The dialogue is flashily impressive but it leaves one panting with admiration rather than glowing with recognition or inner understanding. This is a play that tells you, many times, how brainy professional brain-boxes can be. The plot, meanwhile, about the destiny of an adopted teenager, lacks the muscle and vibrancy to keep us watching or guessing.
Sir Tom gives an approving nod to multiculturalism with his cosily progressive cast. There’s a lesbian couple, a brilliant Irish metaphysician, an Indian super-wonk and a Chinese stunnah whose IQ, at well over 200, is nearly half the size of Sir Tom’s. The only passionate figure is a tantrum-prone American hedge-fund goblin played, with spuming indignation, by Anthony Calf. A quiet hour with a voice coach would greatly improve Calf’s American accent, which yearns to cross the Atlantic but never quite leaves Cornwall. Critics of Sir Tom love to assail his aridity and emotional detachment. The scolds will have a field day here.
Taken at Midnight is an amplification of a BBC drama, The Man Who Crossed Hitler, which tells the story of Hans Litten, a Jewish lawyer, who in 1931 called Hitler as a witness in the trial of four stormtroopers accused of murder. Litten’s witty and contemptuous cross-examination revealed the Nazi boss as a cheesy little sly-boots who claimed that the Brownshirts were merely a sports club. Berliners, said Hitler, tossed flowers at them as they marched through the capital. Litten: ‘With the flowerpots still attached, I believe.’
This mocking performance earned Litten a beating and a cell in Dachau as soon as the Nazis assumed power. The play follows the efforts of his mum, Irmgard, to spring him from jail. Visually this is a knockout show. Robert Jones and Tim Mitchell have thrust a great wedge-shaped backdrop across the stage and illuminated it with simmering gothic cones of parchment-yellow light. It’s a setting fit for Robert Plant or Richard Wagner.
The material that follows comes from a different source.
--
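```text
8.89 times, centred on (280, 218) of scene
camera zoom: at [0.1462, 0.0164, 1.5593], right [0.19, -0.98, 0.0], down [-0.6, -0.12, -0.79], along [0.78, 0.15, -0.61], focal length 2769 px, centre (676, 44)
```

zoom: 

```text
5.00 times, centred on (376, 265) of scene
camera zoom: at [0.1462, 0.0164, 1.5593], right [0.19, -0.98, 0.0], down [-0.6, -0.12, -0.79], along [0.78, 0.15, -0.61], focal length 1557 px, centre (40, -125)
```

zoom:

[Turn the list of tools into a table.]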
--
The characterisation doesn’t match the show’s optical riches. Penelope Wilton’s Irmgard is tremulously angst-stricken. But that’s about it. There’s a deviously charming SS man (John Light, having fun), who disguises his hindrances as help. A bumbling British toff (David Yelland, barely stretched) proves just as ineffectual. Litten’s fellow captives go to their deaths merrily insulting their Nazi tormentors. One difficulty is that Litten’s treatment, in the 1930s, is far milder than the horrors inflicted later in the Polish death-camps. This isn’t an artistic failing but it diminishes his ordeal and therefore our sympathy. And Hitler is absent.
The play’s key moment, the courtroom interrogation, is delayed until the end when it occurs as a dream in the mind of the starved and brutalised Litten. The insouciant air of fleet-footed mockery that entertained the jury has vanished and instead Litten screeches out his lines in fury at an unseen Hitler whose replies are intoned, over a booming Tannoy, by lovely Roger Allam at his plummiest. Bit of a snag. We don’t see Hitler squirm, or falter, or look ridiculous. And the point of the play, presumably, is to shrink the 20th century’s greatest myth into an ordinary mortal, a man of trivial dimensions, a daft little twerp from Hicksville who entertained a lot of dim, deluded ideas. Instead this show seems to feed the legend. I’m sure it doesn’t mean to.